The UVA School of Medicine offers summer research opportunities to qualified undergraduates who are considering a possible career in biomedical research. The program targets, but is not limited to, racially and ethnically diverse students in their sophomore, junior and senior college undergraduate years. Students will be matched with a faculty mentor in one of the basic medical science departments at UVA for a one-on-one laboratory research experience, and will also participate in workshops and seminars during the term.
8-week research internship at the University of Virginia. Research tracks available include: astronomy, biology, chemistry, computer science, engineering, and nanotechnology. Students will work in labs with faculty and graduate students on research projects chosen by faculty. Students are expected to devote at least 40 hours per week to research and other program activities. Current community college students, freshmen, sophomores, and juniors invited to apply.
The Virginia Space Grant Undergraduate Research Scholarship Program provides one-year, non-renewable support of up to $8,500 for undergraduates enrolled in a Virginia Space Grant University pursuing any field of study in science, technology, engineering, or mathematics with aerospace relevance. The University of Virginia is a member of the Virginia Space Grant Consortium.

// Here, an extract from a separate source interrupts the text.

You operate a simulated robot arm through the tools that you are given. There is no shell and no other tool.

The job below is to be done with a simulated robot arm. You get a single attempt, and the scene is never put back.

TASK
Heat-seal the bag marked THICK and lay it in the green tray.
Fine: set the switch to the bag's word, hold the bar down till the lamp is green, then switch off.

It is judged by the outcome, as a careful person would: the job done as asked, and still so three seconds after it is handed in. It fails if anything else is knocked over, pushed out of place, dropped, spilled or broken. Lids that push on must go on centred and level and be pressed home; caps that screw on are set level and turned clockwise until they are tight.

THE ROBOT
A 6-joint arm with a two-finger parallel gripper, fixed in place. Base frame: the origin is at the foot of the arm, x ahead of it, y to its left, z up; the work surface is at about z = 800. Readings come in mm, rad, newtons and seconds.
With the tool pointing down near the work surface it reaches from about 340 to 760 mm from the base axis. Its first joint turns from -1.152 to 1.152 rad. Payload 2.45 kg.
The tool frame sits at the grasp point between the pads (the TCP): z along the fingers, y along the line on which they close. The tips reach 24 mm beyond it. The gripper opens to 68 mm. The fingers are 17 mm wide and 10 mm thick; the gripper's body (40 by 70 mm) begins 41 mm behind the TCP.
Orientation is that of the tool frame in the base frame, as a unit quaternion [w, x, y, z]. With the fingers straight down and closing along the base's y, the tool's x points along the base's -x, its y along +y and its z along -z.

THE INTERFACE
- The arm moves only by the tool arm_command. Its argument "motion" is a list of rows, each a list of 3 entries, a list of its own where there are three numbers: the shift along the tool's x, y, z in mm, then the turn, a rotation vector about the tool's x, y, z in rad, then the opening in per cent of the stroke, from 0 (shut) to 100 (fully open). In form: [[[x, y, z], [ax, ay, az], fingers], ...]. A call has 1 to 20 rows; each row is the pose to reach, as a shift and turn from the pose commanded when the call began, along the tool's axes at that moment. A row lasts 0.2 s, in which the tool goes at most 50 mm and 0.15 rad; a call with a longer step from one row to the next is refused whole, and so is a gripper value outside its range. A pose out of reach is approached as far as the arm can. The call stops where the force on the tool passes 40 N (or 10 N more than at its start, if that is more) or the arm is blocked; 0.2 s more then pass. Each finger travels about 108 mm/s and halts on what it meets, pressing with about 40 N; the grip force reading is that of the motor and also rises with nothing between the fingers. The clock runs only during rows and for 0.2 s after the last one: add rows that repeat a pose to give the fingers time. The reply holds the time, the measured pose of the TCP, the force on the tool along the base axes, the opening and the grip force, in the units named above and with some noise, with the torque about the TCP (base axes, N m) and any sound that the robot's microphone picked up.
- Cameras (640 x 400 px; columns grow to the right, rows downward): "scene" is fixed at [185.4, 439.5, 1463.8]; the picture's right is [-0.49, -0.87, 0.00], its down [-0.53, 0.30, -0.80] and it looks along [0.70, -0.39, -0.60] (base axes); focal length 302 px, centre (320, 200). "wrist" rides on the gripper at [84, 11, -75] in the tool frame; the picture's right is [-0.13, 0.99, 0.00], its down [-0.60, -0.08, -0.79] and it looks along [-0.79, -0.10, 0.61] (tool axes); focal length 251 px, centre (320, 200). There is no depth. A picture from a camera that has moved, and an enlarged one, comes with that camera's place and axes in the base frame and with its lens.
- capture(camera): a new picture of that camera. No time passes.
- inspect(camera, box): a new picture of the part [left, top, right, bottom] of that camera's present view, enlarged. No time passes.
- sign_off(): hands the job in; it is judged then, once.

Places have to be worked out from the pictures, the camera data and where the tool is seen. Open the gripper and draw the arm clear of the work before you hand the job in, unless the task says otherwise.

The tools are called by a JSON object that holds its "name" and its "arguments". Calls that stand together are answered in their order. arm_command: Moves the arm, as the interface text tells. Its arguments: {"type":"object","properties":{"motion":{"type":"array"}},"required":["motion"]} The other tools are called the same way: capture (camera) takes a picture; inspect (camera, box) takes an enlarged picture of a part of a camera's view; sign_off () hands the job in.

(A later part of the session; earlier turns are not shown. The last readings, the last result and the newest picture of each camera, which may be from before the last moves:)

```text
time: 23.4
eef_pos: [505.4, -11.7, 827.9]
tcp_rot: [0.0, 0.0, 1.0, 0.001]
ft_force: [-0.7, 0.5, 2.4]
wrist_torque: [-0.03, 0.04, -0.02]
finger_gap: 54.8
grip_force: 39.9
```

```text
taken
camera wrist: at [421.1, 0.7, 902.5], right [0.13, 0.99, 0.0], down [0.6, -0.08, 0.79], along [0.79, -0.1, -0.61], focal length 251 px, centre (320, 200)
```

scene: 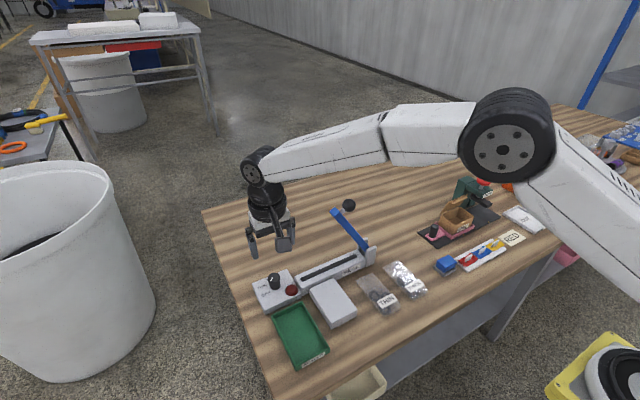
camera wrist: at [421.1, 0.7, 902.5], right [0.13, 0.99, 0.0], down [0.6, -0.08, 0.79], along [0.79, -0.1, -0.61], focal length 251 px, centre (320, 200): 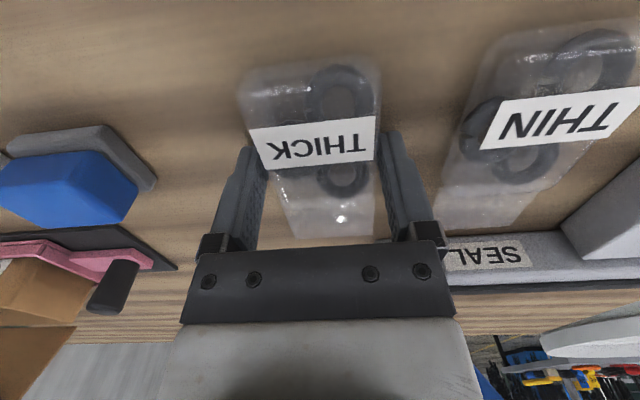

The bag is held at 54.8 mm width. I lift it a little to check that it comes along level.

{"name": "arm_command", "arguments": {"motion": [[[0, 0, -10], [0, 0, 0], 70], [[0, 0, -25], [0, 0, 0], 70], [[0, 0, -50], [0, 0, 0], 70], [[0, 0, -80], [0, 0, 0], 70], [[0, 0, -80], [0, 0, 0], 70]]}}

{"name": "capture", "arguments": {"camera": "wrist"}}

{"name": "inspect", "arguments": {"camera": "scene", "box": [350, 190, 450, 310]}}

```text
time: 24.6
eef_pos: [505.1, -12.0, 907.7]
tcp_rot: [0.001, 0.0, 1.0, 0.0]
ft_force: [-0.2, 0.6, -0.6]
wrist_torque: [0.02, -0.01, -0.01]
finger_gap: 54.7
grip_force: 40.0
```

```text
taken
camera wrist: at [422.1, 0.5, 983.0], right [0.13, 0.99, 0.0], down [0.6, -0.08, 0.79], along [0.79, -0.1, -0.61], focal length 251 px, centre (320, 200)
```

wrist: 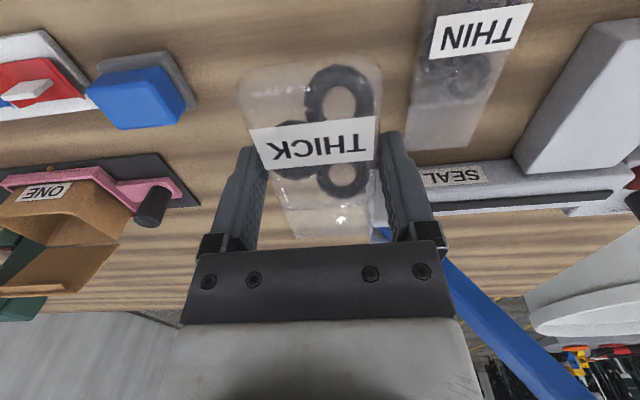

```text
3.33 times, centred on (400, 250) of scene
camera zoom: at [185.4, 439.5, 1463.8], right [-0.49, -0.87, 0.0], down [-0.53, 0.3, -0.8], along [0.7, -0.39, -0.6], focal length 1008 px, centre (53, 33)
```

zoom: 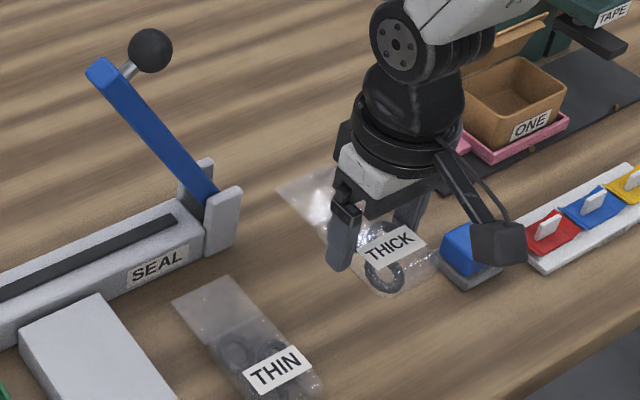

The Wallerstein Scholarship was established in 1973 at the University of Virginia by a gift from Ruth C. and Morton L. Wallerstein to foster interest and research in Virginia local government. It provides support to an exceptional individual for a period of one year for the purpose of undertaking research as a graduate student or fourth-year undergraduate student at the University of Virginia. Several previous scholarship recipients hold policy-making and management positions in state and local government in Virginia. The annual Scholarship is administered by the Virginia Municipal League (VML) and the University of Virginia’s Weldon Cooper Center for Public Service.